### Provided text
Es soll schon vorgekommen sein, dass einer ins Salzburger Domquartier hineingegangen und nie wieder herausgekommen ist, weil er vor lauter Schauen in den Sammlungen die Zeit vergessen hat. In Wien würde man das "Schmäh" nennen - in Salzburg hat es Anspruch auf die reine Wahrheit. So halbwegs, wenigstens.
Ob bei Schnürlregen oder bei Sommerhitze und überhaupt bei jedem Wetter ist das Domquartier ein Muss. Es ist nämlich ein Erlebnis auf zwei Ebenen: Auf der ersten sind die Prunkräume, die für sich den Atem nehmen. Allein der Blick von der Orgelempore in den Dom wäre schon unüberbietbar. Auf der zweiten Ebene sind die Ausstellungen, mustergültig aufbereitet, schön anzusehen, die Animationen und interaktiven Möglichkeiten frei vom Schnickschnack, mit dem sonst so viele Häuser ein Publikum anzusprechen glauben, das a priori an den Themen wenig Interesse hat. Im Domquartier ist man von der überragenden Qualität der Exponate überzeugt und kann auf modische Zutaten verzichten.
Der Heilige Nepomuk
und seine Verehrer

Die aktuelle Ausstellung "Johannes Nepomuk - Salzburgs Fünf-Sterne-Patron" anlässlich des 300-Jahr-Jubiläums seiner Seligsprechung zeigt wunderbare Objekte, in denen sich naive Gläubigkeit mit höchster Kunstfertigkeit verbindet. Nepomuk als Brückenheiliger aus der Zeit um 1750 ist das herausragende Objekt einer Schau, die mit Skulpturen, Gemälden, Stichen und vielem mehr weniger das Leben des Heiligen nachzeichnet als die Verehrung, die ihm entgegengebracht wurde.
Seit dem von der Corona-Pandemie destabilisierten Vorjahr läuft die Ausstellung "Überall Musik! - Salzburg als ein Zentrum europäischer Musikkultur 1587-1803", die nichts an Reiz verloren hat. Die 53-stimmige Riesenpartitur der "Missa Salisburgensis" von Heinrich Ignaz Franz Biber überwältigt auch dann, wenn man ein Laie in Sachen Notenlesen ist. Wolfgang Amadeus Mozarts zeigen, dass auch der jugendliche Komponist seine Werke im Kopf fertigstellte und ohne Korrekturen niederschrieb. Und da sind auch die Installationen, die von hohem Schauwert sind - der Versuch, Musik optisch umzusetzen, ist hier gelungen. Eine Ausnahme!
######
> [Task instructions]: Take up the provided text again after its last words.
### Recorded data
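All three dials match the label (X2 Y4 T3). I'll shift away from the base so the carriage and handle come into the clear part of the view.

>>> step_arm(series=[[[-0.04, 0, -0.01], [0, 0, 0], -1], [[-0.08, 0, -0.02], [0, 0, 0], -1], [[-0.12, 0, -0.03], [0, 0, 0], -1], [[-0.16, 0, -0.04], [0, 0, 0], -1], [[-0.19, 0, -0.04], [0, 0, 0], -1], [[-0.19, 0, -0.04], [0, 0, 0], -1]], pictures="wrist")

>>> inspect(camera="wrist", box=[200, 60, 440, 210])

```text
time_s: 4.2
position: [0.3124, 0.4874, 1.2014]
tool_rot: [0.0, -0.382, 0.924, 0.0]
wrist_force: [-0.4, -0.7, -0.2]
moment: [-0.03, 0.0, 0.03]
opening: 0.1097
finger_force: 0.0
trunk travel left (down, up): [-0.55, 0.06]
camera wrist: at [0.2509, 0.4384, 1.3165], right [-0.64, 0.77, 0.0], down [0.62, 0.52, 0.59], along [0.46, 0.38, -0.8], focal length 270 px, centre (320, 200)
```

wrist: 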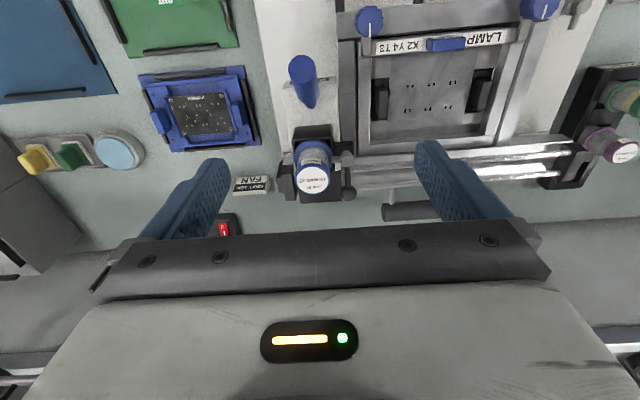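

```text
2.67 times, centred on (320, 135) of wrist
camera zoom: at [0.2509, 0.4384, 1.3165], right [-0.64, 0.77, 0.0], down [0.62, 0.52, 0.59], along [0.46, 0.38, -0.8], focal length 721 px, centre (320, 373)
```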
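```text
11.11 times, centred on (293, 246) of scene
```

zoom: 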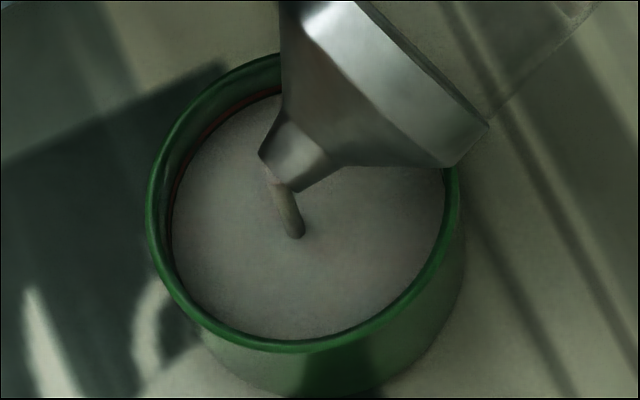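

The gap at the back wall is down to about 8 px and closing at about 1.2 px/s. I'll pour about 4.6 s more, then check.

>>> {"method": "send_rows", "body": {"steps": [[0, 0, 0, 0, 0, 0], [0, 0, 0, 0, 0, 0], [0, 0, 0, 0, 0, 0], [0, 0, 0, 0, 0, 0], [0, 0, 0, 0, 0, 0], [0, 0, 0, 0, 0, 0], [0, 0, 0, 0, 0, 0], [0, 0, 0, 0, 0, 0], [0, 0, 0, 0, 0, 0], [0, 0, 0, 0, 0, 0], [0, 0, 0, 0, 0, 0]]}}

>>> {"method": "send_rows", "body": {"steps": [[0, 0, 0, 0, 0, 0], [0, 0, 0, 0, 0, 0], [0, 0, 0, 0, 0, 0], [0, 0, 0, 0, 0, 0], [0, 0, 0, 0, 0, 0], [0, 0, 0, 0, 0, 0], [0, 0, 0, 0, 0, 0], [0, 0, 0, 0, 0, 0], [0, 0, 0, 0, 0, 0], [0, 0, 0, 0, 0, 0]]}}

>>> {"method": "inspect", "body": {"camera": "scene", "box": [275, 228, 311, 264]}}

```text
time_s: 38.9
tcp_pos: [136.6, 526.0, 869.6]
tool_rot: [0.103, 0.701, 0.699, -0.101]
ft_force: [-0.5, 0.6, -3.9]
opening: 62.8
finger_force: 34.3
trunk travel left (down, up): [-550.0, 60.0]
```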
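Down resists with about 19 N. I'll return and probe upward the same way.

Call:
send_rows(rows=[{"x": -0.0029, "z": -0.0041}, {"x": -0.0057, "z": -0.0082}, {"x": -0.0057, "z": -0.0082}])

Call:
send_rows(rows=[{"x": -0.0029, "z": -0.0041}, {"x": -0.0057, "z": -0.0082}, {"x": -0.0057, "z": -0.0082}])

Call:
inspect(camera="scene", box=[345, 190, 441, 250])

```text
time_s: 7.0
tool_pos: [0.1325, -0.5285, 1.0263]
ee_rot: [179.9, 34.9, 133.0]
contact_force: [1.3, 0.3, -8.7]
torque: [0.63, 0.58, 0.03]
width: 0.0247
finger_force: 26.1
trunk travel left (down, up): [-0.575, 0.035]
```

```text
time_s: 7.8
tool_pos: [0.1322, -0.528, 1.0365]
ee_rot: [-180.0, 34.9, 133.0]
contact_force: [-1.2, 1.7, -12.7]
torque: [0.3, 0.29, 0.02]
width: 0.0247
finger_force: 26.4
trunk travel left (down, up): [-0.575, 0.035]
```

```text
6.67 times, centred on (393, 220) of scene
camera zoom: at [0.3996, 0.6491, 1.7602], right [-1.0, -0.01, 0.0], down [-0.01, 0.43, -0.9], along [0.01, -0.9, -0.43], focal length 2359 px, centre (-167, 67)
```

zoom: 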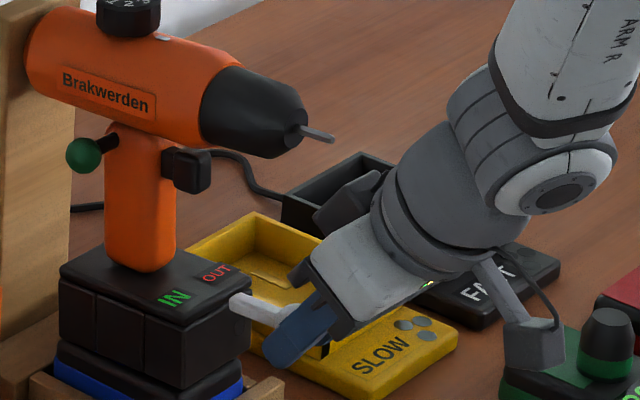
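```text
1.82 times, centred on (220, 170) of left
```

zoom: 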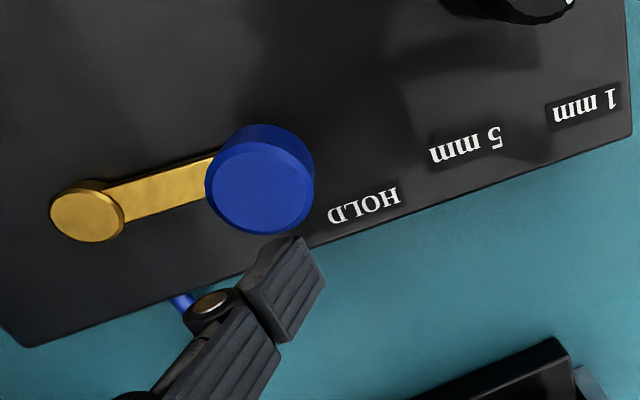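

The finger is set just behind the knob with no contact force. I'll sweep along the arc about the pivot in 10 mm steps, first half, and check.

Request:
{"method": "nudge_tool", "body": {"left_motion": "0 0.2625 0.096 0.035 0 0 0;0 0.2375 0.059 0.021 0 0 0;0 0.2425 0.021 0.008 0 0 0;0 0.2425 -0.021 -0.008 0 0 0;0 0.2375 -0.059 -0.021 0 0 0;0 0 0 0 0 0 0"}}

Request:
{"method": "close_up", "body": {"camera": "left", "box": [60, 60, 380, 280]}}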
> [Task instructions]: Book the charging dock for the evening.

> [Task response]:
######
> [Task response]:
Unbedingt Zeit einplanen für die Kunst- und Wunderkammer und das Museum St. Peter, das religiöse Kunst ausstellt - der Atheist betrachtet die Objekte als meisterhafte Kunstwerke; es bedarf keiner Gläubigkeit, um den Könner zu würdigen, der bei den Cettos, der Wachsschnitzerei, die einzelnen Blätter eines Baumes herausgearbeitet hat.
Die Prunkräume des fürsterzbischöflichen Palais‘ stehen als Raumerlebnisse für sich. Eine vergleichbare Prachtentfaltung findet sich sonst nur noch in Schloss Schönbrunn. Und es bedarf schon eines übergenauen Blicks, um zu merken, dass die Künstler des Fürsterzbischofs hie und da in Details eine Nuance gröber arbeiteten als ihre Kollegen am kaiserlichen Hof zu Wien. Doch genau solche Kleinigkeiten sind es, die eine besondere Schaulust verursachen.
Mag der Besucher des Domquartiers auch den Weg hinaus finden - sein Geist bleibt doch lange noch bei dem Geschauten.